Spanish – Ivan Marquez, Jesus Santrich, and “El Paisa,” the critical leaders of FARC came out in a video and declared that they have taken up arms; there is no peace in Colombia, and they will continue to commit crimes. But the news is not bad for the country. At least now everyone knows the truth. It is time that criminals clarify their reality to Colombians who continue to be in a state of denial and those who intentionally insist – for monetary gain – that the Havana agreement was a success.
The published opinion is different from public opinion. What most Colombians think is one thing, and what many journalists say in the mainstream media is another. The facts show that the Havana agreement served only to put ten guerillas in Congress. Further, it convinced a portion of the population of the absurd idea that violence is not the fault of the one brandishing the rifle, but of the “far-right.” However, president Ivan Duque found it very difficult to confront the guerillas directly while the media was saying that Colombia is at peace.
Many journalists will continue to amplify the message that Marquez conveyed in the video: “they returned to arms because the government failed to comply with the agreements,” but there is no longer a reasonable way to deny that the FARC is still the same as always and has the same ringleaders. They continue to kill and commit crimes.
Now the ball is in the president’s court. The guerillas have already made their move by coming out and declaring that they are still a terrorist group. Duque has to decide if he wants to be remembered in history as the president who let FARC take over the country or whether he wants to make a place for himself next to Alvaro Uribe Velez and be remembered in historical records like the one who stopped the destruction of Colombia.
It is unfair that we even have to remind the president of this.
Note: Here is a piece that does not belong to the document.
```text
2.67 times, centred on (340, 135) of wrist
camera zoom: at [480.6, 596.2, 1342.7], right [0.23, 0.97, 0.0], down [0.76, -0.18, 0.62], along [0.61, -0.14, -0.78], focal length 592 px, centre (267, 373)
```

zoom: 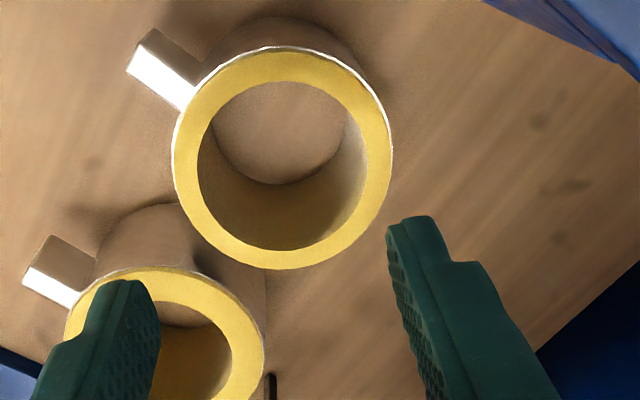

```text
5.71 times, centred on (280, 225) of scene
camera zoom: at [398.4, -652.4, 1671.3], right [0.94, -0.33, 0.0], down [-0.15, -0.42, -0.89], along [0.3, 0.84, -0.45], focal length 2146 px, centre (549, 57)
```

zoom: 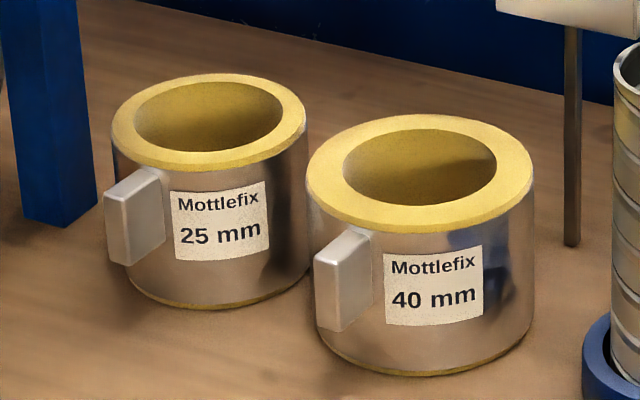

A few years later, no one is going to say, “the Supreme Court released Santrich and let him return to the forest to commit crimes” or “the Special Jurisdiction for Peace allowed those who raped minors to have a seat to write the laws of the country.” The world will say Ivan Duque let Santrich, Marquez, and the other FARC members free, humiliate all Colombians by sitting in Congress, and they go about their business without anyone confronting them.
The events of the near future will not be easy. Alvaro Uribe Velez had to face many challenges when he took oath as president with the promise to combat the guerillas who were about to be taken to the nation’s capital. FARC has all the hectares of coca and the money that it brings along with representation in Congress. Today, FARC announced its new strategy: a plan of terror that can be confronted only by an iron-willed person.
“Unlike the phoenix, this insurgency does not rise from the ashes to continue operating in the depths of the remote jungle. The target is not the soldier or the police, the officer, or the non-commissioned officer respectful of popular interests; it will be the oligarchy,” Marquez said in this week’s speech.
The implication is that FARC will no longer focus on the war in the mountains; they now threaten the civilian population.
What is the oligarchy for the FARC? They talk about business owners and people with social recognition, but also about the ordinary people who go to the Andino shopping mall in Bogota and have lunch in a good restaurant. Broadly, they talk about urban terrorism, an issue on which the ELN is an expert, and it is no coincidence that Marquez says that now the FARC will work together with the other guerrilla group.
FARC’s objective is to jeopardize everyone’s sense of safety. They want people in cities to be afraid of being out in the streets. FARC wants to overthrow Duque and ensure that the left comes to power. They get the help of journalists and opinion writers who will insist that the deaths are not the fault of the murderers but of those who refuse to kneel.
In his speech, Marquez says that the only way to “build peace on these gloomy ruins” is with the “installation of a new government in the palace of Nariño.”
How is President Duque going to react if the FARC fulfills its threats and engages in urban terrorism? How is he going to handle popular discontent and the opinion of journalists saying that what is happening is his fault for not “complying with agreements.” If he becomes complacent, if he retreats, he will have lost.
FARC’s strategy of causing terror in the cities and thus increasing discontent with the president is accompanied by weakening the economy by attacking investment, threatening business owners.
Marquez said that “the only valid taxation would be the one working to finance the revolution – the one applied to the illegal economies and the multinationals that plunder our wealth.”
Concerning the Colombian businessmen, they assure that “they will prioritize dialogue to seek their contribution to the progress of rural and urban communities.”
The president must prepare for what is to come. FARC criminals are clear that they want to weaken the economy, generate fear and social discontent, and take advantage of the already popular discourse that the guerrillas are still alive because of the right.
The guerillas have given a clear signal that they are not going to stop until they hold power. There are only two options: to fight them or hand over power to them and starve under socialism.
This does not mean that you cannot negotiate with those who want to surrender, nor does it mean that you have to attack those who have already laid down their arms, and it does not mean that you have to refuse, for example, a transitional justice system to prosecute former guerrillas. All this is possible, but we must do it in the right way, without humiliating ourselves, and without handing over the country.
It’s not easy, but it can be done. We already did it once. The FARC that Juan Manuel Santos faced, after two periods of Uribe’s democratic security, was a residual and completely weakened group. President Duque must muster the courage. The majority of Colombians will support him and thank him, just as we continue to thank Uribe for what he did at the time.